From the land down under comes a band of balls-out Death Metal in the form of THE DEAD. Heavy on the low end, the band’s eponymous debut is a wall of gnashing teeth and churning fists with nothing left to nuance. There may be a swagger and sway to some of the tracks on the album, but the distinct characteristic throughout is a wave of crashing power and wrath. Songs are dispatched with all the delicacy of using a 5-pound hammer on an ice sculpture; guitars crunch, drums and vocals throttle with never ending brutality.


There is a technical aspect to THE DEAD’s approach on all of the songs and this is most prevalent in the bass, which is almost the driving force behind all the cuts. Playing more a slap-bass style than one that is dug out, one might be even convinced Fish or Les Claypool is manning the station at the low-end of the bands assault. Pings and zings of the bass are so at the front of the songs that the guitars drift in and out and get lost with the heavy deep grunts that bassist Adam Keleher grooves out over and over. Unfortunately, this all mixes in to a bit of a mundane sound of repetition with little by way of variation or change from song to song which brings the album down a few notches. Songwriting seems hell bent on churning out the same sound of fury so much that any original or unique avenues to the Death sound are lost.
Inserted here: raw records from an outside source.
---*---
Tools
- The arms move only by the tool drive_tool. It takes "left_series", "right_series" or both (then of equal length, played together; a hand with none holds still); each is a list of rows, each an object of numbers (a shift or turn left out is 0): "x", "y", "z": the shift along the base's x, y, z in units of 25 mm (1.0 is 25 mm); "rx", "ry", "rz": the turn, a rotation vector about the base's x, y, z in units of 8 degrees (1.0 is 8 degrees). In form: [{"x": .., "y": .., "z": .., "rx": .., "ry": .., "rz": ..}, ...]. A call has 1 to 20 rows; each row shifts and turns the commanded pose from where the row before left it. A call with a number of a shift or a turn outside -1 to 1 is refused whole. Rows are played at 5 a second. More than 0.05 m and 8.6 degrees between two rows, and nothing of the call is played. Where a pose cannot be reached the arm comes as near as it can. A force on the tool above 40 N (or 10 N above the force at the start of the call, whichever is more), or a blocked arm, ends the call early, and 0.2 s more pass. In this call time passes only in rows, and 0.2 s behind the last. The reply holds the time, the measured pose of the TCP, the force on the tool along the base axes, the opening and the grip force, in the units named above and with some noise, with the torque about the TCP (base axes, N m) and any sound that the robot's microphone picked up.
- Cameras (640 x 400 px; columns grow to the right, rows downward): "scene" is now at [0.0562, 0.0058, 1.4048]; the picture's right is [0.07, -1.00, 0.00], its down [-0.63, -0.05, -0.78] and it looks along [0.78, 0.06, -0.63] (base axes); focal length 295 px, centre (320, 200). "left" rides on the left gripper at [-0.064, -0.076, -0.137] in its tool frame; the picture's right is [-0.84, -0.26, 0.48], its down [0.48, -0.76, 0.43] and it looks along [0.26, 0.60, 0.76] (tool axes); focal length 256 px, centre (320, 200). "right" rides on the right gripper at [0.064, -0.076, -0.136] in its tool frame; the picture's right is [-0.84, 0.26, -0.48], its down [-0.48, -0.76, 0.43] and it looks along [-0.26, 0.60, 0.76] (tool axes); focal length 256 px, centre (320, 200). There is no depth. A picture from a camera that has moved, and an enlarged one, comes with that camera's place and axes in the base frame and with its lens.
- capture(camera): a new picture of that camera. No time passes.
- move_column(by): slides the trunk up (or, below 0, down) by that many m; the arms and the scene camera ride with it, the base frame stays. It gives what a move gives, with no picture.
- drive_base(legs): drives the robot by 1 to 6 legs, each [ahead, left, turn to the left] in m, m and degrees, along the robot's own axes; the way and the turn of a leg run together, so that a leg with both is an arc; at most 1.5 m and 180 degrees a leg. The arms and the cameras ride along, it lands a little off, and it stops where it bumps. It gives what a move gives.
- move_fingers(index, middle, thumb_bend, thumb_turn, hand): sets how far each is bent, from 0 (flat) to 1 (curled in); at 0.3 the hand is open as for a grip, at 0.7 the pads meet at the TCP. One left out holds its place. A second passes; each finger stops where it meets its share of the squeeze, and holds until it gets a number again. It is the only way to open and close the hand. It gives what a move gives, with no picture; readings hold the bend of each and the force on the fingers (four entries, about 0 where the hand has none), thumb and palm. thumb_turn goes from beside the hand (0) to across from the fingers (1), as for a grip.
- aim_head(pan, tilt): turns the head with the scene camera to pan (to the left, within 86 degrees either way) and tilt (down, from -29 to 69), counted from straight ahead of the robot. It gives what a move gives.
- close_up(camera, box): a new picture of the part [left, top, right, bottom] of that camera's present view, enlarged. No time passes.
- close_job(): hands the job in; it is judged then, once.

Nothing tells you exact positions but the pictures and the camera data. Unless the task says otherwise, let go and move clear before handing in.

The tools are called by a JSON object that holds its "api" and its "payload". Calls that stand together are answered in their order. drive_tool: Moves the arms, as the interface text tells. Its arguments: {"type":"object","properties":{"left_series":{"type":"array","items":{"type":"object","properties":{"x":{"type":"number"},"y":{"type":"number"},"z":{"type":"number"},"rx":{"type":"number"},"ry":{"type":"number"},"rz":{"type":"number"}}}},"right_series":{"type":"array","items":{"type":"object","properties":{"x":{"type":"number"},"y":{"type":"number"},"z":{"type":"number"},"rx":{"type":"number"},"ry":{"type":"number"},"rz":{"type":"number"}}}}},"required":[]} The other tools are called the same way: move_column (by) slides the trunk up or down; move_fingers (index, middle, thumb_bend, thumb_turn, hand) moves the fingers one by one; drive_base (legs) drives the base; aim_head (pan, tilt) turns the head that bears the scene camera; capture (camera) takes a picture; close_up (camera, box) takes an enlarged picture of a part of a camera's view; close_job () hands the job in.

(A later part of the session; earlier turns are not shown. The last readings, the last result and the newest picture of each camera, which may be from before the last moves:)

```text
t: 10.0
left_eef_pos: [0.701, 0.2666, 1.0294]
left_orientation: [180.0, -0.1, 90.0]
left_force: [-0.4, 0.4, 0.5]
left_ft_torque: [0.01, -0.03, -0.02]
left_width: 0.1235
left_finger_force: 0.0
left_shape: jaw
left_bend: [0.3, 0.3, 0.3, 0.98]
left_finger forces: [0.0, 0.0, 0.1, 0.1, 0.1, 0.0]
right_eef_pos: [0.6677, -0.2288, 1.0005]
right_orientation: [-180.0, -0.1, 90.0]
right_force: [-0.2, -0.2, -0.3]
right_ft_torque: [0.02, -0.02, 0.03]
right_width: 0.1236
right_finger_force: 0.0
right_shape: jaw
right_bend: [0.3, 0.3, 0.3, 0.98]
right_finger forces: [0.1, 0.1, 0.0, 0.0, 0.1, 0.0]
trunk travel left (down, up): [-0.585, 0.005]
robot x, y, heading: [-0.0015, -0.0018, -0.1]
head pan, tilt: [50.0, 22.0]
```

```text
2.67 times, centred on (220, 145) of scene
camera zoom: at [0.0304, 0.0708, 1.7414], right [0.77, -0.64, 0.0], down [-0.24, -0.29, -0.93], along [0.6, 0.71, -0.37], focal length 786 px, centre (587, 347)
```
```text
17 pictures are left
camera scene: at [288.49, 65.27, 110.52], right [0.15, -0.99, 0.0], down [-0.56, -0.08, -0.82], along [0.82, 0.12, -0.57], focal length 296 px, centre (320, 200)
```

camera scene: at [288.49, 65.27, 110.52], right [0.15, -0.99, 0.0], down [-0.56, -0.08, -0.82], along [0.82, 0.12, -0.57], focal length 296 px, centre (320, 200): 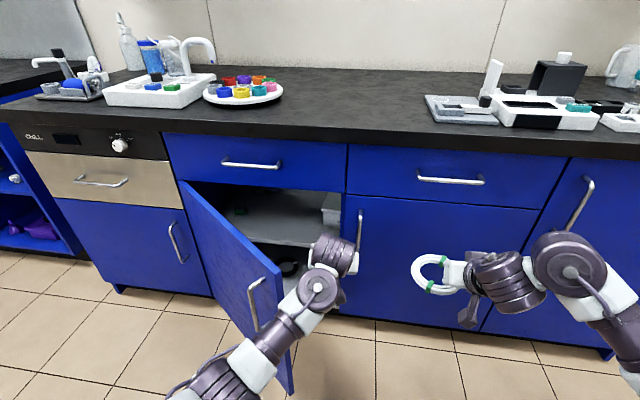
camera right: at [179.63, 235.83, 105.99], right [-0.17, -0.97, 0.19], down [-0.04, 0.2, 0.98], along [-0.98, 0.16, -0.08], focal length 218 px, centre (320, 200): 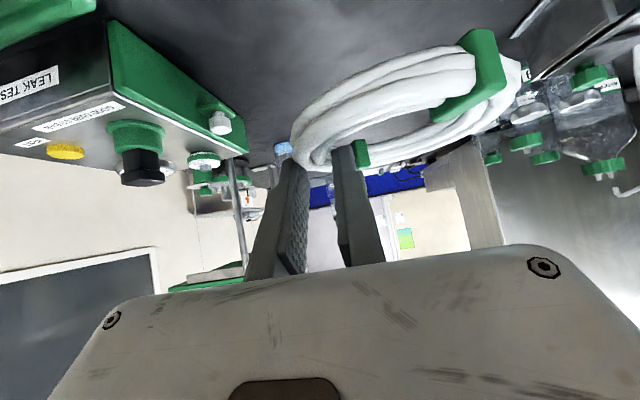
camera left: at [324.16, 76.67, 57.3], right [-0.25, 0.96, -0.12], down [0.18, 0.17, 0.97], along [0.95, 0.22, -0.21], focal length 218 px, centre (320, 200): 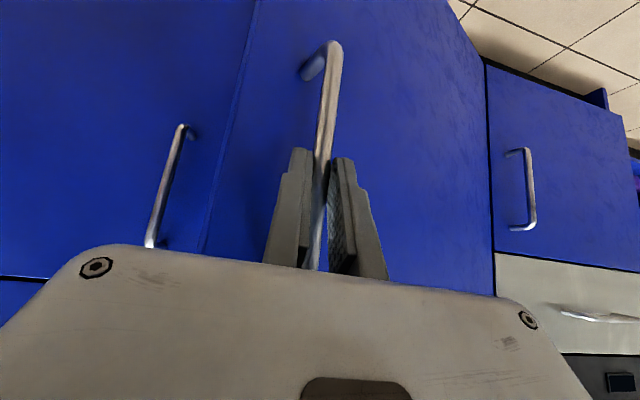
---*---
Trying something different is attempted on the last track "Doomsayer”, which slows down the tempo and tries to achieve a shift from the other songs. What makes this endeavour futile or at least unworkable as a walk down a different path is that it sounds like the same formula as all the previous cuts has just been slowed down with no departure from the chords or bass lines to speak of. The band get pass marks for effort in the delving face-first into a cyclone of brawn, but the album overall just timidly goes through that same narrow fissure and ultimately is a bore at its essence.